### WHAT IS ASKED
Repeat the data word for word. Do not include the pictures.

### INFORMATION SHOWN
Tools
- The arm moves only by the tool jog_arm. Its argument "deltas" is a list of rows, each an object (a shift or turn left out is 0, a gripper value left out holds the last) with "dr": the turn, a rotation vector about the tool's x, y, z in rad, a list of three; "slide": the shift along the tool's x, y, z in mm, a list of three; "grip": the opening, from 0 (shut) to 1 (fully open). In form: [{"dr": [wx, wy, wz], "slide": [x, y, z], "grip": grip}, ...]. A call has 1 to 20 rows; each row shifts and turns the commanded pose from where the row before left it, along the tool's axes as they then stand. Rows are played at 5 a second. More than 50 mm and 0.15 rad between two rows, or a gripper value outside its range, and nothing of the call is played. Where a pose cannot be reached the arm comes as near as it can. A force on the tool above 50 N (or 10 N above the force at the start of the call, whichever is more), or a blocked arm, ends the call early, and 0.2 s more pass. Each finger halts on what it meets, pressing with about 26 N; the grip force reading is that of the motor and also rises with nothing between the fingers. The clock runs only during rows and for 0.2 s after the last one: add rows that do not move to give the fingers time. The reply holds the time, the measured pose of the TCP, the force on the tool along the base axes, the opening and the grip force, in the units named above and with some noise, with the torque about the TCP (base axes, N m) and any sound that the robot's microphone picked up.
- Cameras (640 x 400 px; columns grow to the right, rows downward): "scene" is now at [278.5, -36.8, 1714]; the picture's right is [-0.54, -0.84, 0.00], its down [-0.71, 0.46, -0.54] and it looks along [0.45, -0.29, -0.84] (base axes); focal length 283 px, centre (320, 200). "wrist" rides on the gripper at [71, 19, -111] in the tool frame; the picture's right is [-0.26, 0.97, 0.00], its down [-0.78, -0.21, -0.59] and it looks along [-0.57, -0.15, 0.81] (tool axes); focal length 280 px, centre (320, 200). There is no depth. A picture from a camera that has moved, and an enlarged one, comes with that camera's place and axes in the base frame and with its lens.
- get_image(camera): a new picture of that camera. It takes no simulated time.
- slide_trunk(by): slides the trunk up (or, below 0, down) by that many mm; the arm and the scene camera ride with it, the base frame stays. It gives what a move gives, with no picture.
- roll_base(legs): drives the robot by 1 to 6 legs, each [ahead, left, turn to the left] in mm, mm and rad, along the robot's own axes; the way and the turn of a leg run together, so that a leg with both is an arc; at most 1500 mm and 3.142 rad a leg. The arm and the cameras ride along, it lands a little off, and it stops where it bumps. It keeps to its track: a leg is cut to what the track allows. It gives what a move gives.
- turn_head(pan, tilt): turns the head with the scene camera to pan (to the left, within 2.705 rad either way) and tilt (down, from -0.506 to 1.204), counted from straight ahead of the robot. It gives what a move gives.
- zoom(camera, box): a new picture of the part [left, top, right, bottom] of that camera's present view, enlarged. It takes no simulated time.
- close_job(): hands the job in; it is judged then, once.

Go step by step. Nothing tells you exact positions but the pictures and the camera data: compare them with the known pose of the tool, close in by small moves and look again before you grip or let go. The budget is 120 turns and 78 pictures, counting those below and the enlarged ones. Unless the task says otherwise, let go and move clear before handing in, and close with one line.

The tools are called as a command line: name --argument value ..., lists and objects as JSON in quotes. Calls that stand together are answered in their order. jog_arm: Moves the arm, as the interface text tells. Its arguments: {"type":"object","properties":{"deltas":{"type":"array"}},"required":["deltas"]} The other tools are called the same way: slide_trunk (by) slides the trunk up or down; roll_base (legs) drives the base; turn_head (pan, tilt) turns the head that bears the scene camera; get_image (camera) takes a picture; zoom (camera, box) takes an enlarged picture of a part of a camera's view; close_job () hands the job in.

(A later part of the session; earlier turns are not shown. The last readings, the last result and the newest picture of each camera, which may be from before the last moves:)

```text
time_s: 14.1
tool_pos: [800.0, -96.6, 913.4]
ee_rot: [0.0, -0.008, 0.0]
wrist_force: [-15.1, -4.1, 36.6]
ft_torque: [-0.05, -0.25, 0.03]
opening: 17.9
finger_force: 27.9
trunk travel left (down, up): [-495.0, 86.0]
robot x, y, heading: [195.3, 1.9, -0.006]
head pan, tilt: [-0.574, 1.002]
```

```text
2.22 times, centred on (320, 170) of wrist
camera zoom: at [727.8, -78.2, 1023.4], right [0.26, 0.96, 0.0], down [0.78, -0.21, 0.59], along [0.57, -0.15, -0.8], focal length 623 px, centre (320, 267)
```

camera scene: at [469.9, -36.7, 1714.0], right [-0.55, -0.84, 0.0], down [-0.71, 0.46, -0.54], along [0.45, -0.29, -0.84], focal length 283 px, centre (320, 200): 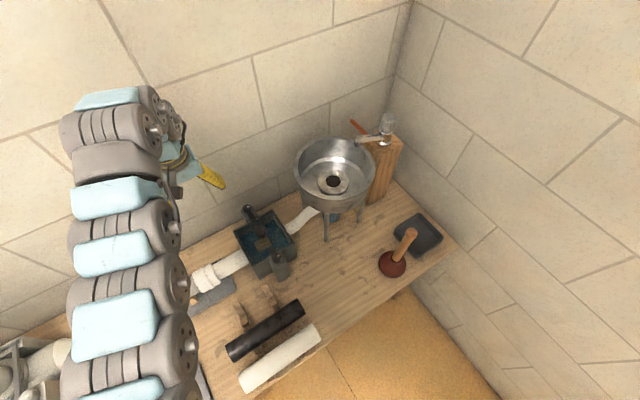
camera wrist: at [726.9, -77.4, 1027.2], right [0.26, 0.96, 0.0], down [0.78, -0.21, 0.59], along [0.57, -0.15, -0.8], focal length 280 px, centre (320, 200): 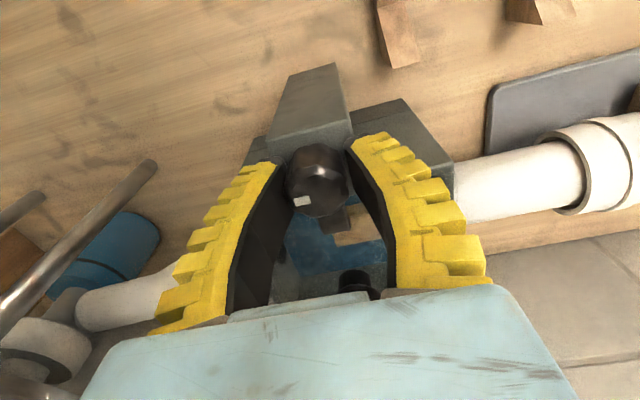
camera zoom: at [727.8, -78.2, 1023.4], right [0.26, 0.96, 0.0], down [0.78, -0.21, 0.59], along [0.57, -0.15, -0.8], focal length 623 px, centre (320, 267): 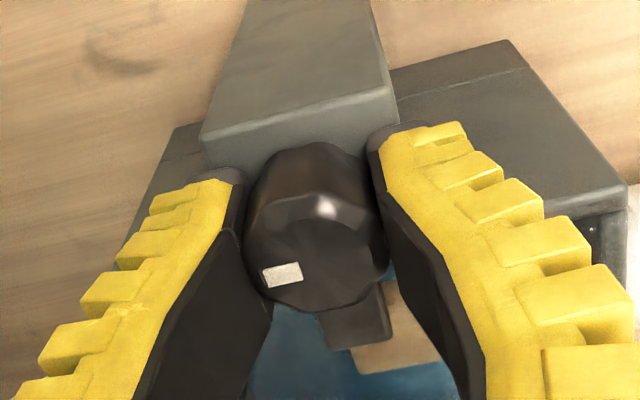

### ANSWER TO THIS EXERCISE
Tools
- The arm moves only by the tool jog_arm. Its argument "deltas" is a list of rows, each an object (a shift or turn left out is 0, a gripper value left out holds the last) with "dr": the turn, a rotation vector about the tool's x, y, z in rad, a list of three; "slide": the shift along the tool's x, y, z in mm, a list of three; "grip": the opening, from 0 (shut) to 1 (fully open). In form: [{"dr": [wx, wy, wz], "slide": [x, y, z], "grip": grip}, ...]. A call has 1 to 20 rows; each row shifts and turns the commanded pose from where the row before left it, along the tool's axes as they then stand. Rows are played at 5 a second. More than 50 mm and 0.15 rad between two rows, or a gripper value outside its range, and nothing of the call is played. Where a pose cannot be reached the arm comes as near as it can. A force on the tool above 50 N (or 10 N above the force at the start of the call, whichever is more), or a blocked arm, ends the call early, and 0.2 s more pass. Each finger halts on what it meets, pressing with about 26 N; the grip force reading is that of the motor and also rises with nothing between the fingers. The clock runs only during rows and for 0.2 s after the last one: add rows that do not move to give the fingers time. The reply holds the time, the measured pose of the TCP, the force on the tool along the base axes, the opening and the grip force, in the units named above and with some noise, with the torque about the TCP (base axes, N m) and any sound that the robot's microphone picked up.
- Cameras (640 x 400 px; columns grow to the right, rows downward): "scene" is now at [278.5, -36.8, 1714]; the picture's right is [-0.54, -0.84, 0.00], its down [-0.71, 0.46, -0.54] and it looks along [0.45, -0.29, -0.84] (base axes); focal length 283 px, centre (320, 200). "wrist" rides on the gripper at [71, 19, -111] in the tool frame; the picture's right is [-0.26, 0.97, 0.00], its down [-0.78, -0.21, -0.59] and it looks along [-0.57, -0.15, 0.81] (tool axes); focal length 280 px, centre (320, 200). There is no depth. A picture from a camera that has moved, and an enlarged one, comes with that camera's place and axes in the base frame and with its lens.
- get_image(camera): a new picture of that camera. It takes no simulated time.
- slide_trunk(by): slides the trunk up (or, below 0, down) by that many mm; the arm and the scene camera ride with it, the base frame stays. It gives what a move gives, with no picture.
- roll_base(legs): drives the robot by 1 to 6 legs, each [ahead, left, turn to the left] in mm, mm and rad, along the robot's own axes; the way and the turn of a leg run together, so that a leg with both is an arc; at most 1500 mm and 3.142 rad a leg. The arm and the cameras ride along, it lands a little off, and it stops where it bumps. It keeps to its track: a leg is cut to what the track allows. It gives what a move gives.
- turn_head(pan, tilt): turns the head with the scene camera to pan (to the left, within 2.705 rad either way) and tilt (down, from -0.506 to 1.204), counted from straight ahead of the robot. It gives what a move gives.
- zoom(camera, box): a new picture of the part [left, top, right, bottom] of that camera's present view, enlarged. It takes no simulated time.
- close_job(): hands the job in; it is judged then, once.

Go step by step. Nothing tells you exact positions but the pictures and the camera data: compare them with the known pose of the tool, close in by small moves and look again before you grip or let go. The budget is 120 turns and 78 pictures, counting those below and the enlarged ones. Unless the task says otherwise, let go and move clear before handing in, and close with one line.

The tools are called as a command line: name --argument value ..., lists and objects as JSON in quotes. Calls that stand together are answered in their order. jog_arm: Moves the arm, as the interface text tells. Its arguments: {"type":"object","properties":{"deltas":{"type":"array"}},"required":["deltas"]} The other tools are called the same way: slide_trunk (by) slides the trunk up or down; roll_base (legs) drives the base; turn_head (pan, tilt) turns the head that bears the scene camera; get_image (camera) takes a picture; zoom (camera, box) takes an enlarged picture of a part of a camera's view; close_job () hands the job in.

(A later part of the session; earlier turns are not shown. The last readings, the last result and the newest picture of each camera, which may be from before the last moves:)

```text
time_s: 14.1
tool_pos: [800.0, -96.6, 913.4]
ee_rot: [0.0, -0.008, 0.0]
wrist_force: [-15.1, -4.1, 36.6]
ft_torque: [-0.05, -0.25, 0.03]
opening: 17.9
finger_force: 27.9
trunk travel left (down, up): [-495.0, 86.0]
robot x, y, heading: [195.3, 1.9, -0.006]
head pan, tilt: [-0.574, 1.002]
```

```text
2.22 times, centred on (320, 170) of wrist
camera zoom: at [727.8, -78.2, 1023.4], right [0.26, 0.96, 0.0], down [0.78, -0.21, 0.59], along [0.57, -0.15, -0.8], focal length 623 px, centre (320, 267)
```

camera scene: at [469.9, -36.7, 1714.0], right [-0.55, -0.84, 0.0], down [-0.71, 0.46, -0.54], along [0.45, -0.29, -0.84], focal length 283 px, centre (320, 200): 
camera wrist: at [726.9, -77.4, 1027.2], right [0.26, 0.96, 0.0], down [0.78, -0.21, 0.59], along [0.57, -0.15, -0.8], focal length 280 px, centre (320, 200): 
camera zoom: at [727.8, -78.2, 1023.4], right [0.26, 0.96, 0.0], down [0.78, -0.21, 0.59], along [0.57, -0.15, -0.8], focal length 623 px, centre (320, 267): 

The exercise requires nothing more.